Interview Ivan Jacquin

Salut Ivan, merci d'accorder cet entretien au webzine auxportesdumetal.com. La dernière fois que nous avons conversé par mail remonte à 2014, année de sortie de The Symphony Of The Wandering Jew (Part 1). Quel plaisir de voir enfin concrétisée la suite que j'attendais avec impatience ! Pour commencer, peux-tu nous indiquer ton cursus musical jusqu'à ce jour ?

J’ai commencé à étudier le solfège et le piano vers six ans au Conservatoire et après 8 années d’études, je me suis orienté vers le Jazz et l’improvisation. J’ai commencé à jouer dans des groupes à partir de 17 ans, comme batteur/chanteur sur du metal extrême et mélodique (c’était l’époque des premiers groupes de death-metal, Death, Morbid Angel, Entombed, Obituary, Deicide…) mais je me suis dirigé très vite vers un chant plus mélodique auquel j’ai de suite intégré l’utilisation de claviers et du coup j’ai abandonné la batterie. J’ai fait beaucoup de concerts avec des groupes différents, assez progressifs dans l’ambiance, ce qui fait que nous n’avons jamais vraiment percé. Je citerais Lifeseeker avec qui nous avons joué en 1ère partie de Vulcain et Silmaris dans les années 90, je ne citerai pas tous mes groupes mais les plus marquants sont Ogham (rock celtique), Acid Rain (reprises 70’s 80’s dont Deep Purple, Led Zep, Toto…), Project Rage (electro prog metal), Projekt One (rock prog celtique), Tribute to Hallyday (dans lequel j’étais claviériste et choriste, oui, oui, c’est possible !) et l’Hommage symphonique à Pink Floyd (reprises des Floyd avec orchestre, groupe rock et chœur).
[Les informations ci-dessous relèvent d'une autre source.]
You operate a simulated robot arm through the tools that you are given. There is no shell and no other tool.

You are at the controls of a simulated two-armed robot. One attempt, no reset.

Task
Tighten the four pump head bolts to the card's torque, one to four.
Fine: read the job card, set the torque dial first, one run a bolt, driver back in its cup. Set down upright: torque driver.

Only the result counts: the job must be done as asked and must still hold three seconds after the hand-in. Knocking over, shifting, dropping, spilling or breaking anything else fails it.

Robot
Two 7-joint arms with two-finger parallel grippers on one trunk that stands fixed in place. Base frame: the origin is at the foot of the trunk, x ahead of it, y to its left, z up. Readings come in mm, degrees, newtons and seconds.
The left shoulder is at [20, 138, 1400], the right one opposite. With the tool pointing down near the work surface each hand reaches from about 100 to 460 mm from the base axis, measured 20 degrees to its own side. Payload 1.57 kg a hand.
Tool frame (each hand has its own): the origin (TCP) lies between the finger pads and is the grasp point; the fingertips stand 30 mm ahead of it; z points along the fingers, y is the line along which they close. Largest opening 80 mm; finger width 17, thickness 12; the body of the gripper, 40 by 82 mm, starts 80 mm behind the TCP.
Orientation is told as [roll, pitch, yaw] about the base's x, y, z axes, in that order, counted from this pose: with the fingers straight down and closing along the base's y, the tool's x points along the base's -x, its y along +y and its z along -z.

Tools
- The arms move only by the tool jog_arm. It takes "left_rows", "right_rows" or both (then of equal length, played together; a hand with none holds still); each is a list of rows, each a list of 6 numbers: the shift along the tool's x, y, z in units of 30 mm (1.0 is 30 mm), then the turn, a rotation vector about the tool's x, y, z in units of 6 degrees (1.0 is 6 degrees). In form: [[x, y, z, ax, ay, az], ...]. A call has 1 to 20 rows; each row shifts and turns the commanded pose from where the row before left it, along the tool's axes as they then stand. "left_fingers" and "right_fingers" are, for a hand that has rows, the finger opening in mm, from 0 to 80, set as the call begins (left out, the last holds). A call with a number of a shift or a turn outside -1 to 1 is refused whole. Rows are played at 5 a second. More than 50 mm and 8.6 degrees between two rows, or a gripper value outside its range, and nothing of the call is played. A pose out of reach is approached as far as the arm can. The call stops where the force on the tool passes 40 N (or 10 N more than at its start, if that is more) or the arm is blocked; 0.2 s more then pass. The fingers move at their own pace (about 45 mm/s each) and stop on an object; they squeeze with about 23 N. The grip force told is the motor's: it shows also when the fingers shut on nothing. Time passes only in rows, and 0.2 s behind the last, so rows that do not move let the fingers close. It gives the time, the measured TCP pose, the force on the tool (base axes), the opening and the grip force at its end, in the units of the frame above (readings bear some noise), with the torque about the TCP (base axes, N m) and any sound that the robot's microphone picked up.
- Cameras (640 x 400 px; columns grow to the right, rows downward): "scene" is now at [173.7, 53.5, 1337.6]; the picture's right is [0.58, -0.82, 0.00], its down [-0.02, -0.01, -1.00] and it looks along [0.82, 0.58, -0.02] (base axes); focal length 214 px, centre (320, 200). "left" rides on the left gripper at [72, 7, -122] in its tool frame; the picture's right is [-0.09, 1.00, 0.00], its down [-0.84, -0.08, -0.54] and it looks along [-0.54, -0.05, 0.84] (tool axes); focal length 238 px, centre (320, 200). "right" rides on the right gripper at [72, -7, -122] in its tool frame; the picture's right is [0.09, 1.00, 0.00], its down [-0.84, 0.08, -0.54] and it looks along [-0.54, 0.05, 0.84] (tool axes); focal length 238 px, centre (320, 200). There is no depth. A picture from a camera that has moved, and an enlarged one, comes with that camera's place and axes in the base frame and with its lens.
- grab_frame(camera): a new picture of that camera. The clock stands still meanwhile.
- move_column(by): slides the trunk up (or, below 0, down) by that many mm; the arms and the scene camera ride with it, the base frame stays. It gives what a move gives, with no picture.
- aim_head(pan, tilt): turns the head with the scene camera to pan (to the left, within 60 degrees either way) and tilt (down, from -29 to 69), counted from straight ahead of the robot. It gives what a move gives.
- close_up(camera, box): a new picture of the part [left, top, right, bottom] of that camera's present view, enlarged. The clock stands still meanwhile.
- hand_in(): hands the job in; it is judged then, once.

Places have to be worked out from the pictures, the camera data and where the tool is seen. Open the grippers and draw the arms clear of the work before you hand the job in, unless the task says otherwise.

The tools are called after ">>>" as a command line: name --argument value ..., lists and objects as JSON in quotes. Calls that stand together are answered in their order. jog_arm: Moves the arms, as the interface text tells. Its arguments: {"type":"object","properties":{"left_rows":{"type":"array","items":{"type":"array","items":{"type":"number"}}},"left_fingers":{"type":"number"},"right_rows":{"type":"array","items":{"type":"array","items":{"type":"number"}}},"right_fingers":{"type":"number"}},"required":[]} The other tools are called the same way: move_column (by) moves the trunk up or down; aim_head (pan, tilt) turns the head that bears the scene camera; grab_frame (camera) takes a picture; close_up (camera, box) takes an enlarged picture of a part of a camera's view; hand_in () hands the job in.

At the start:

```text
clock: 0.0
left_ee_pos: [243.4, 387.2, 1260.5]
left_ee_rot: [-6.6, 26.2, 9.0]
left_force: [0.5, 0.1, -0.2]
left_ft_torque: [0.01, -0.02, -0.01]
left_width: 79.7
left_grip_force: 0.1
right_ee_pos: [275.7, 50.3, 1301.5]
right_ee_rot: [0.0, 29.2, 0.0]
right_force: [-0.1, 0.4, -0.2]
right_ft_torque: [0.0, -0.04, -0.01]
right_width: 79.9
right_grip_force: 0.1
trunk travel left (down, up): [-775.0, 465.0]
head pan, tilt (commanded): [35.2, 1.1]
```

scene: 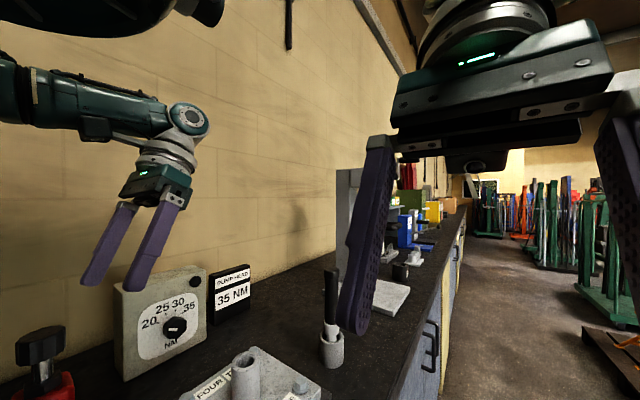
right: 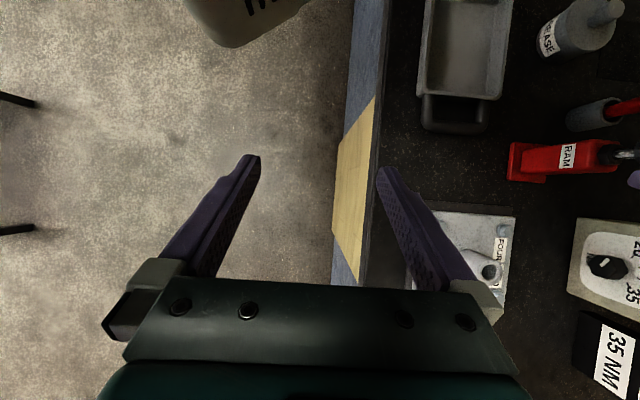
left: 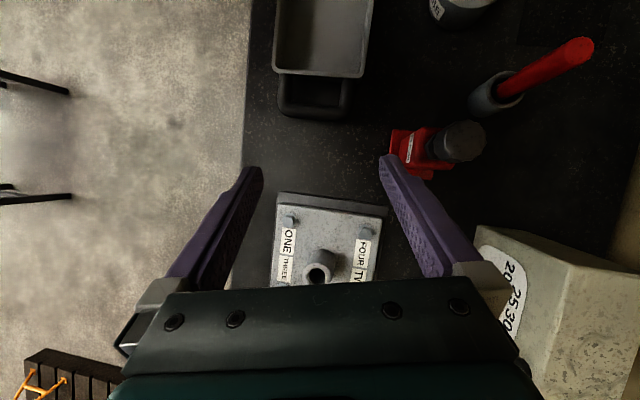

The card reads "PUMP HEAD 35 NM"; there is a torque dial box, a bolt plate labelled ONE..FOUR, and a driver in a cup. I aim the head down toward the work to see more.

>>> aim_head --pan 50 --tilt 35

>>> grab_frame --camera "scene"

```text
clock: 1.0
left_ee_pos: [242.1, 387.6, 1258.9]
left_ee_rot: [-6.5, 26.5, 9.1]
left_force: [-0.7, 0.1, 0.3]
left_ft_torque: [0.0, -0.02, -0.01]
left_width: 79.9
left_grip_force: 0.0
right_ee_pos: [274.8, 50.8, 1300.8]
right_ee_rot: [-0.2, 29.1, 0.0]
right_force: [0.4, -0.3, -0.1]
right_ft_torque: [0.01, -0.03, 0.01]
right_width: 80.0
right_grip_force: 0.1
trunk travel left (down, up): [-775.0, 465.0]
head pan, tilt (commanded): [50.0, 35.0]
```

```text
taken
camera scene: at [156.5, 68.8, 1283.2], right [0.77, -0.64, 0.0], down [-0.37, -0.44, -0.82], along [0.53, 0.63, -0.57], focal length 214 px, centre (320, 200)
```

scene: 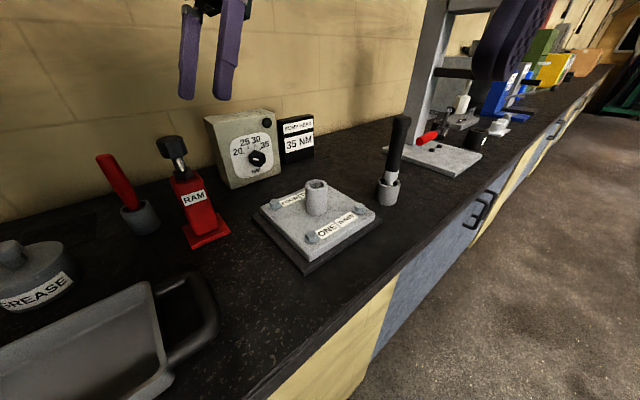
Puis Amonya, trio acoustic jazzy à tendance celtique et Psychanoia, rock/metal mélodique dans lesquels je suis toujours actif. Je collabore également à des projets studios divers lorsque je suis demandé et que cela me parle assez émotionnellement. Je suis également prof de piano à mes heures, ce qui fut d’ailleurs mon tout premier métier.
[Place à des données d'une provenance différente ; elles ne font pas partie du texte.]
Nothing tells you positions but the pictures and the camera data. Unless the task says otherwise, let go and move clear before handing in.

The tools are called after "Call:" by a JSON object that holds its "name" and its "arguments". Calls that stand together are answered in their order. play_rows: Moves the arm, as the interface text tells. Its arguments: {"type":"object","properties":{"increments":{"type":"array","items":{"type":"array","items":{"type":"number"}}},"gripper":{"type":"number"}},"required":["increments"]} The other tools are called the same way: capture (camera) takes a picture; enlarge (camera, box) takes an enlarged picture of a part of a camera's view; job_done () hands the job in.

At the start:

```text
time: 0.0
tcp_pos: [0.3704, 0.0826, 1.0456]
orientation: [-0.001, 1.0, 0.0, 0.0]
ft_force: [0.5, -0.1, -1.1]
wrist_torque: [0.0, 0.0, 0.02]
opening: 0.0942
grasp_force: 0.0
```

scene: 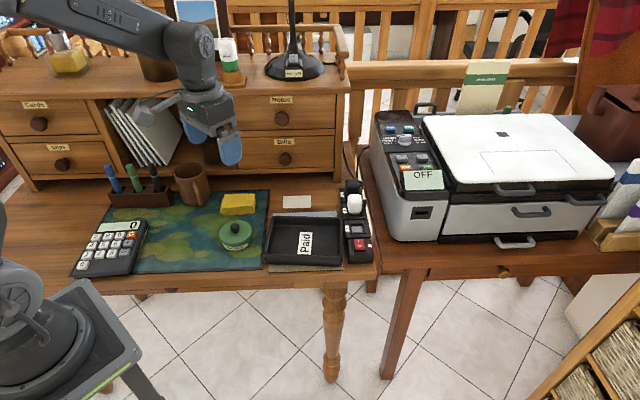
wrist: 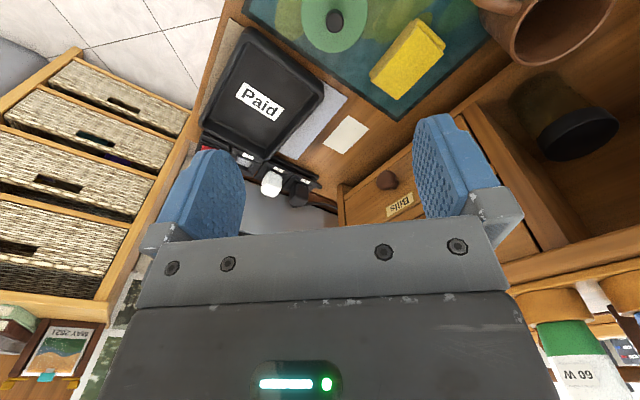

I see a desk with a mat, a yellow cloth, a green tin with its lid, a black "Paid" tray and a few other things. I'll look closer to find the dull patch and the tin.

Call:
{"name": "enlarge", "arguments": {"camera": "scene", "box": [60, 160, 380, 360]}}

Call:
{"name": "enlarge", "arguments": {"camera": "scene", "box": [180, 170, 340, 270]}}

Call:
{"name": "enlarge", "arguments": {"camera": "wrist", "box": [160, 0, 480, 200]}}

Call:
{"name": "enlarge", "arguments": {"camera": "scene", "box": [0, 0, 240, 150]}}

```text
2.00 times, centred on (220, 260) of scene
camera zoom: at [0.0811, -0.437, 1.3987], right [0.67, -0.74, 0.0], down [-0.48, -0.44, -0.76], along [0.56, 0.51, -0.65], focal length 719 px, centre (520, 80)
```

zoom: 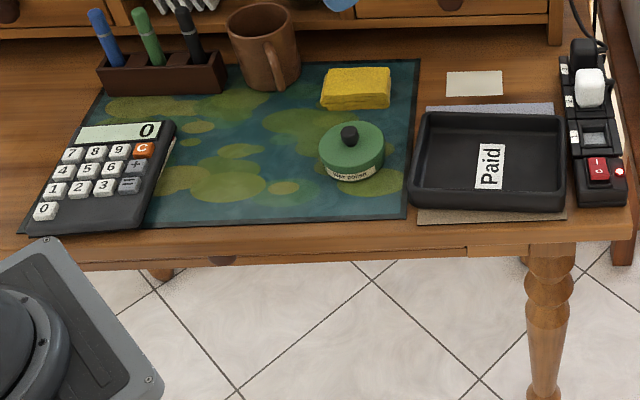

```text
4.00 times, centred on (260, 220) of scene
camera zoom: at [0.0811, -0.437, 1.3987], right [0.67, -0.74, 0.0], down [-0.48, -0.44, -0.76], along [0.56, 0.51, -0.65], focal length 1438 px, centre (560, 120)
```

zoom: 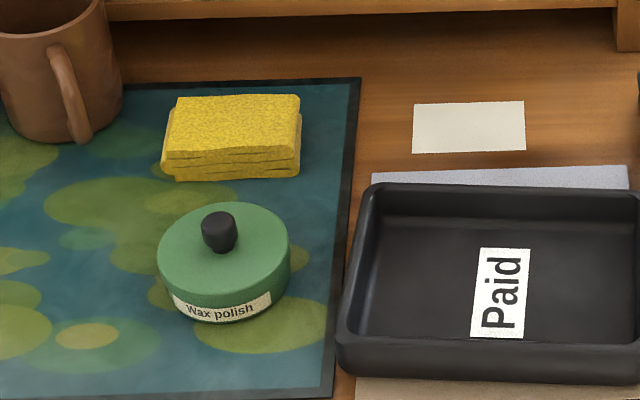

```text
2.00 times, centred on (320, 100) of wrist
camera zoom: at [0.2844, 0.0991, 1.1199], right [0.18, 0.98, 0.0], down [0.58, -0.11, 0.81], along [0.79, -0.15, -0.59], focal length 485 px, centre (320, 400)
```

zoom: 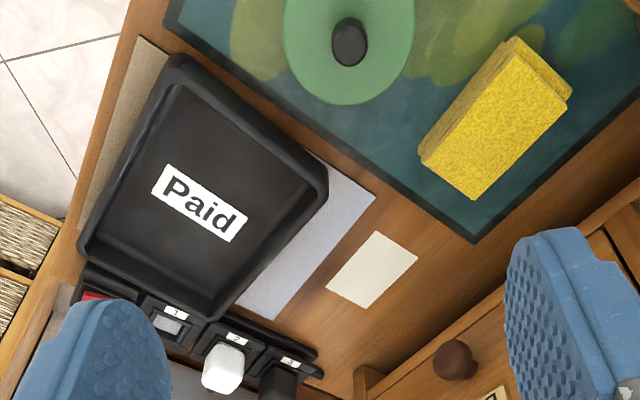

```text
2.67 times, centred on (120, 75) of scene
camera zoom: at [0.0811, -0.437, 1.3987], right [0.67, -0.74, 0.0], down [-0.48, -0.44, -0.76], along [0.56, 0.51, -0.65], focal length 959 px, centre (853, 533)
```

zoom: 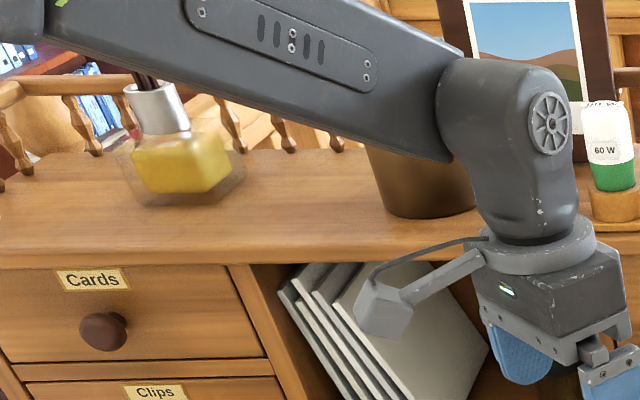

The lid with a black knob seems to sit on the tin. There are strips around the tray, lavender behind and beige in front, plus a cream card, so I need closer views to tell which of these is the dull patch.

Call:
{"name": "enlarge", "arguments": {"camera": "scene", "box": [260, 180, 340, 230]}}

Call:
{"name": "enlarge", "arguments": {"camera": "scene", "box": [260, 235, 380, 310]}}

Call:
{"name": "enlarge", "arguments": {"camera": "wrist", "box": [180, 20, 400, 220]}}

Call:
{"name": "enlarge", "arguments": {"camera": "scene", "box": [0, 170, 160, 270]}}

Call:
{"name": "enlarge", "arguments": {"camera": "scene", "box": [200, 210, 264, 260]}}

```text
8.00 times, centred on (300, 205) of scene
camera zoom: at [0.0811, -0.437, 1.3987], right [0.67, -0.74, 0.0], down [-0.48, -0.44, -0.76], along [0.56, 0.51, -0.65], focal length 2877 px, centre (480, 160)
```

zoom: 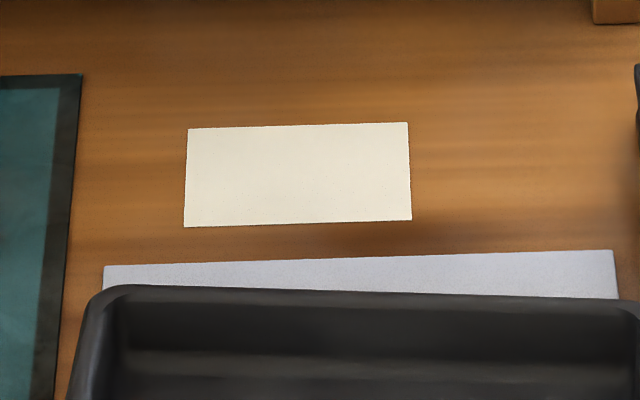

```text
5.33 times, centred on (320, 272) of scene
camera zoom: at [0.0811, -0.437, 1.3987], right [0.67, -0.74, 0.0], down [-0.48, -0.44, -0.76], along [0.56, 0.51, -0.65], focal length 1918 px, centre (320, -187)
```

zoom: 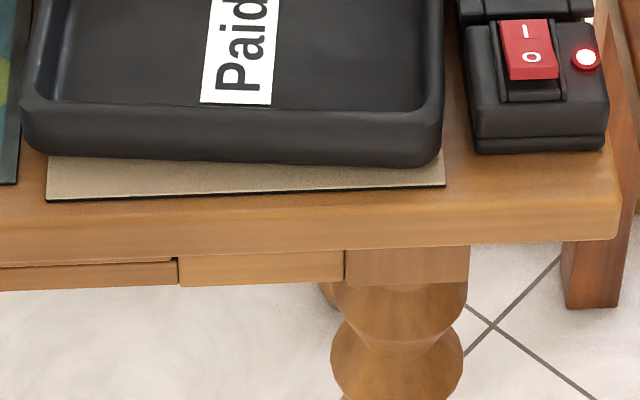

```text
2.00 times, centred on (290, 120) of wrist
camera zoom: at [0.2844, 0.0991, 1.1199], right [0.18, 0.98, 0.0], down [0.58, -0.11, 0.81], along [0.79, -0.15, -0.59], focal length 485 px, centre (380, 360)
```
Es-tu satisfait de l'accueil qui a été réservé à The Symphony Of The Wandering Jew (Part 1) ? Quels en furent les divers retours ?

Oui, bien sûr, je suis très satisfait de voir que les mélomanes de tous pays ont très bien réagi à ce projet et ont été sensibles à ce que je désirais faire, c’est-à-dire faire vivre un voyage musical dans les esprits, totalement déconnecté du réel, avec de multiples couleurs musicales, le challenge a été réussi. Les diverses chroniques, dont la tienne, ont été dithyrambiques et j’en fus réellement honoré. Par contre, point de vue vente et diffusion, je ne me suis jamais fait d’illusion, étant en autoproduction, sans label pour promouvoir le projet, qui plus est dans un pays comme la France, attaché à sa sacro-sainte radio et télé et ne diffusant que du rap, de la pop et de la chanson française, ça a été très dur de faire connaître ma musique et je me suis senti un peu seul dans tout ce processus de promotion. Il est sympa de voir d’ailleurs ceux qui se procurent le deuxième volet actuellement et qui ne comprennent pas pourquoi ils n’ont jamais entendu parler du premier album. Les ventes du premier sont d’ailleurs reparties à fond grâce au deuxième.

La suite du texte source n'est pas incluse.